GRIEF: FINDING MEANING TO HEAL
Finding Meaning: The Sixth Stage of Grief
Jane E. Brody writes in the New York Times that David Kessler, a grief expert, found himself facing the sudden death of his 21-year-old son. One of the results of this experience in his new book, “Finding Meaning: The Sixth Stage of Grief”, writing: “meaning comes through finding a way to sustain your love for the person after their death while you’re moving forward with your life. Loss is simply what happens to you in life. Meaning is what you make happen.”
Five stages of grief
Elisabeth Kubler-Ross, immortalized in 1969 what she called the “five stages of grief” in her bestseller “On Death and Dying.” Mr. Kessler partnered with her in 2004 to write her second bestseller, “On Grief and Grieving,” discussing how we deal with those five stages: denial, anger, bargaining, depression and finally acceptance. Mr Kessler couldn’t stop at acceptance, and finally came to conclude that the next step is: meaning, which he characterizes as the sixth stage of grieving, where real healing takes place.

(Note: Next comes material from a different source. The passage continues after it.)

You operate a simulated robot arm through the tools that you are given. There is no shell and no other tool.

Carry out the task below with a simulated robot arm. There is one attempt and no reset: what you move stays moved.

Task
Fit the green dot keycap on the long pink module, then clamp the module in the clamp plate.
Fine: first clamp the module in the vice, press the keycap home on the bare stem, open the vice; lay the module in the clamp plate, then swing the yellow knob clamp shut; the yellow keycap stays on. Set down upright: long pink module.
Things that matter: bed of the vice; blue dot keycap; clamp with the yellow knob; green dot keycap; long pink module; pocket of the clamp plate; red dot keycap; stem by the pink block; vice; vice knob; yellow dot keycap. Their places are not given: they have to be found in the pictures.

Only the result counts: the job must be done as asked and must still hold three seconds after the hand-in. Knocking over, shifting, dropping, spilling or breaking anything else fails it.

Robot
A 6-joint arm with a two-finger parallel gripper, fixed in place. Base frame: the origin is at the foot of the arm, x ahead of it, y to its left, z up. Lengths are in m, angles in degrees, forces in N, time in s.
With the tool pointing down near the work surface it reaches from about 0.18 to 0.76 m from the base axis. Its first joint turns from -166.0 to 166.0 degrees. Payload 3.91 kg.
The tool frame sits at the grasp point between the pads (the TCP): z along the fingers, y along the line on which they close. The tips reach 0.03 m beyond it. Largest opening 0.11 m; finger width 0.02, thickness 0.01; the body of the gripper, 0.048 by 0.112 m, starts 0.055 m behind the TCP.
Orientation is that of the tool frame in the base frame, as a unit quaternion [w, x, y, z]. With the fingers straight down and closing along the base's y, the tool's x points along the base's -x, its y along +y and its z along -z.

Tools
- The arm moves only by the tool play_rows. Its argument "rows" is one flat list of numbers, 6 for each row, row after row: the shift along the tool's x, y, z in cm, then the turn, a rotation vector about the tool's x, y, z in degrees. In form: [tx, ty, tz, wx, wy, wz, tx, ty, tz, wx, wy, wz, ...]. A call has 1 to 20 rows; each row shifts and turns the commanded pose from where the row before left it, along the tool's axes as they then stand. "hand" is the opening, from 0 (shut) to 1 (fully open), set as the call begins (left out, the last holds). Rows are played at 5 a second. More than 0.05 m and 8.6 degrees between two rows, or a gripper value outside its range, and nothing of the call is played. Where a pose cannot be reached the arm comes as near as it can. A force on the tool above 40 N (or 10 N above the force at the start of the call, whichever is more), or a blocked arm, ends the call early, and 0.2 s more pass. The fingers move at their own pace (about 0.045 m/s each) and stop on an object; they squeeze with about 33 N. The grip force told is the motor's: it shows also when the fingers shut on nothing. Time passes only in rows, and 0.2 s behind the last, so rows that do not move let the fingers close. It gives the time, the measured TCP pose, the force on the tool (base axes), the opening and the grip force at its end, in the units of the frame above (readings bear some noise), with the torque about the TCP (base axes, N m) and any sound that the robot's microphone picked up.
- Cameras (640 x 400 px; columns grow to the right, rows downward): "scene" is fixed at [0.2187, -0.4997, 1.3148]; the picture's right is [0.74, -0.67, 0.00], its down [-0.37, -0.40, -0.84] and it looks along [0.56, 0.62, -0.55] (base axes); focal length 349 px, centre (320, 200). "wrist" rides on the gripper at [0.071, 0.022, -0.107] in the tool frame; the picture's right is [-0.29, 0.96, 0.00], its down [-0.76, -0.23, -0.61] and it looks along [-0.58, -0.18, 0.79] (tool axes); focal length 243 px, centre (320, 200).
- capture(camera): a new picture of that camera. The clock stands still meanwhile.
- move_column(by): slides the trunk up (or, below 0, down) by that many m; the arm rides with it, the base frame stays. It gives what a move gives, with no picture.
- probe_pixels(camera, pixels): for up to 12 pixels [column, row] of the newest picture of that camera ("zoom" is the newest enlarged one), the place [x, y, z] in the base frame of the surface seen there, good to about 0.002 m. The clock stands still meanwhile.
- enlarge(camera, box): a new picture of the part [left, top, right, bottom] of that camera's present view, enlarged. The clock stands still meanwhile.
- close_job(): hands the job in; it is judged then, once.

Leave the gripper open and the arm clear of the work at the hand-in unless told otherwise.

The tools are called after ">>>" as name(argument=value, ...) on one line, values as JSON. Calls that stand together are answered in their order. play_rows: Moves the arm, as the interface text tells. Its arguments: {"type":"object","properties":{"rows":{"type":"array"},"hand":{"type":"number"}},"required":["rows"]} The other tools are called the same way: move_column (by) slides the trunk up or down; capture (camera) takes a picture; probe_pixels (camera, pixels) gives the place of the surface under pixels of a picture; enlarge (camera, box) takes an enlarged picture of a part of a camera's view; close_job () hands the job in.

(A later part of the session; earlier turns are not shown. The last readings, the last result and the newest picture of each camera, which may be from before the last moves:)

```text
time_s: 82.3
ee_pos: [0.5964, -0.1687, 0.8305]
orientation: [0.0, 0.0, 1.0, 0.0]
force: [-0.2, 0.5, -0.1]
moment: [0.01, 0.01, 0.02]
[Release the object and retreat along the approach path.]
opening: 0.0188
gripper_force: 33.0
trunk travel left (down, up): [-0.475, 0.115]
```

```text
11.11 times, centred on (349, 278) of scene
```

People find meaning in many ways: recalling memories of lost ones; believing in the afterlife; some write poetry or produce other works of art; many families take comfort in donating the organs of their lost loved one to save lives; still others turn their loss into a vocation to help others survive – or prevent – a similar loss.
Still, the grieving process needs to take place, and finding meaning cannot eliminate that need; but it can ease the pain somewhat and make it possible to find one’s way back to one’s life.
For some, losing a child or pet make them reluctant to have another for fear of experiencing another painful loss. Yet it can be just this decision to courageously create a better life for a child or animal in suffering than they would have had otherwise; at least some have found it to be so.
Brody notes that death by suicide is one of the most difficult losses to cope with. Grieving families and loved ones are accorded much less support, generally speaking, than if the death is by illness or an accident. The thought is often that suicide is a death one chooses and therefore less worthy of mourning – although the loss is no less difficult for the survivors; indeed, often a sense of guilt (why did I not see this coming, why did I not prevent this?) can often deepen the pain.
Yet suicide is usually a result of a serious mental disorder – Brody refers to “Stage IV brain disease” – and is therefore no less worthy of compassion than any other reason. Those close to someone who has committed suicide can sometimes find meaning in volunteering for suicide prevention or suicide warning signs awareness programs.